==== DATASET EXCERPT ====

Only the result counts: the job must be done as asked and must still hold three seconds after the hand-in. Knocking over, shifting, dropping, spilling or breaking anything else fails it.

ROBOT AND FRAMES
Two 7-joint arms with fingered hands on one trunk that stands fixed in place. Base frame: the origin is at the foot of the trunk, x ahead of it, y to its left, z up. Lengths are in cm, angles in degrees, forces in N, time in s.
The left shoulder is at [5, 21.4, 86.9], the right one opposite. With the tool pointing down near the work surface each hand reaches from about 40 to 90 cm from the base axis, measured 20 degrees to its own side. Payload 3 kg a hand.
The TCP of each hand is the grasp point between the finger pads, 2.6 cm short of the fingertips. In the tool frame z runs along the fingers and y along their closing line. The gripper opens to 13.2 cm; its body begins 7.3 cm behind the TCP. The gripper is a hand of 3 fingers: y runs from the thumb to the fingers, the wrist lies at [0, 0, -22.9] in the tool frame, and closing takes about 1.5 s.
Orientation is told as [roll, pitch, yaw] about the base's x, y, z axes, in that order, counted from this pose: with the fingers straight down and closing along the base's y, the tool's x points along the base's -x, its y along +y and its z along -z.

==== TEXT BLOCK ====

The report marks the first time the UN has emphasised the centrality
of the right to privacy to democratic principles and the free flow
of speech and ideas.
The
Case for Zimbabwe
It is common
cause that the twin rights of expression and privacy are repressed
in Zimbabwe. However Zimbabwe’s new Constitution
which became law on 22 May 2013 contains some sun set clauses that
might bring about change. The rights to expression, assembly and
association are reaffirmed in articles 58 to 60. More significantly,
the language of privacy has finally entered into constitutional
discourse. Privacy stands as a right on its own through Article
57, which protects Zimbabweans against arbitrary searches of their
person and prevents unlawful entry into their homes, premises or
property. It prevents disclosure of health conditions to third-parties
and, most importantly for our purposes; it also seeks to stop the
infringement of private communications.
In order for
the new constitution to bring any real change, however, there must
first be whole-scale reform of Zimbabwe’s statute books. There
are a number of laws which actively encourage surveillance and the
repression of free expression, in particular, the 2007 Interception
of Communications Act (“ICA”). Most of these laws,
however, cater towards traditional forms of human surveillance.
The state uses its security forces to break into properties and
search them, or to monitor and disrupt meetings. Informants are
employed in order to keep track of the state’s opponents.
These forms of surveillance will have to change to meet the demands
of the digital age. For, given the remote nature of internet usage,
a traditional meeting could in future be conducted over a Skype
conference call instead.
Communications
surveillance will become the main tool for cutting across the anonymity,
rapid information sharing and cross-cultural dialogues of the digital
age. Though old in the context of technological innovation, the
ICA has kept pace thanks to extremely wide drafting and the creation
of blanket powers. Though designed primarily for post and telephone,
ICA’s long title states that it can still be applied to ‘any
other related service or system’. This provides broad powers
to intercept any kind of communication, no matter how technologically
advanced it is.
Just as post
is intercepted or a phone line is monitored, the state also has
the power to snoop on communications travelling by email or across
a social network. Having set up a Monitoring of Interception of
Communications Centre, manned by ‘technical experts’,
and appointed by the Minister of Transport and Communications, the
state has the legislative and institutional apparatus in place to
subject Zimbabwean’s digital communications to the same surveillance
as any other. As the UN Special Rapporteur (A/HRC/23/40) notes,
the inspection of emails prior to reaching the desired recipient
is still a breach of the right to private communications.

====

(WHAT THIS EXERCISE ASKS):
[1] Retype the section of the text block that opens with "These forms of" and closes with "advanced it is.".
[2] Supply the part of the text block that comes after its last sentence.

(EXERCISE RESULTS):
[1]
These forms of surveillance will have to change to meet the demands
of the digital age. For, given the remote nature of internet usage,
a traditional meeting could in future be conducted over a Skype
conference call instead.
Communications
surveillance will become the main tool for cutting across the anonymity,
rapid information sharing and cross-cultural dialogues of the digital
age. Though old in the context of technological innovation, the
ICA has kept pace thanks to extremely wide drafting and the creation
of blanket powers. Though designed primarily for post and telephone,
ICA’s long title states that it can still be applied to ‘any
other related service or system’. This provides broad powers
to intercept any kind of communication, no matter how technologically
advanced it is.

[2]
It must be noted
however that, with an Opennet estimation of about 11% in 2009, internet
penetration in Zimbabwe, though relatively high in Africa, is low
by world standards. In 2007 Opennet found no evidence of the state
filtering websites. However, a more recent 2012 report by Freedom
House reports a huge increase in smart phone usage, especially amongst
young people. Between 2006 and 2011 it is estimated that growth
of mobile phone has gone from 6.8% to 72.1%. Many Zimbabweans use
their phones and some their laptops to browse facebook, the country’s
most popular website, and to use whatsapp, a kind of internet multi/media
text message service.
However, the
worldwide trend of social media being used to express political
opinions, and even to form campaigns online, has not been followed
with zest by most Zimbabweans. Freedom on the Net reports that,
‘the lack of anonymity…and fear of repercussions limit
politically-oriented statements which can be traced back to those
expressing them’. Facebook is of course a largely public forum,
and there have been instances of Zimbabweans being arrested because
of their posts. Where Facebook is concerned the state can still
make use of human surveillance techniques. Employing state agents
to monitor the pages of human rights defenders and activists, in
the form of what the UN Special Rapporteur calls ‘mass communications
surveillance’, might still be an effective tool. In addition,
state agents can also monitor both data and meta data through subscription
to human rights defenders mailing lists under pseudonymous email
addresses purportedly hosted in China.
These worries
are compounded by the complicity of Zimbabwean Internet Service
Providers (ISPs). ISPs are required, under section 9 of ICA, to
put in place the hardware and software required for the state to
carry out surveillance. Reports in Zimbabwe suggest that at least
three of the main Internet Service Providers - Econet, TelOne and
Telecontract have complied with this requirement. Other reports,
which cannot be confirmed, suggest that the state is buying surveillance
technologies from a number of repressive regimes and even UK internet
security companies. According to Freedom on the Net 2012 the Postal
and Telecommunications Regulatory Authority of Zimbabwe banned the
use of Blackberry Messenger because the service uses encrypted messages.
This does not comply with the requirement in ICA that ‘all
telecommunication services should have the capability of being intercepted.’
On the other
hand, there are questions regarding the state’s ability to
deal with other forms of encryption and anonymity. These technological
developments have enabled a form of ‘WikiLeaks’ to take
hold in Zimbabwe. Blogs and pseudonymous articles posted on internet
newspapers also provide sources of media which are not controlled
by state-dominated monopolies. On Facebook a source of reports about
state corruption, published under the handle of ‘Baba Jukwa’,
is followed by over 170,000 people. The accuracy of these reports
is difficult to confirm or deny, because anonymity means that ‘Baba
Jukwa’ is virtually unaccountable. However, the example, if
done within legal confines, shows the potential for technology to
drive social change, to empower civil society, and to bring about
greater state transparency.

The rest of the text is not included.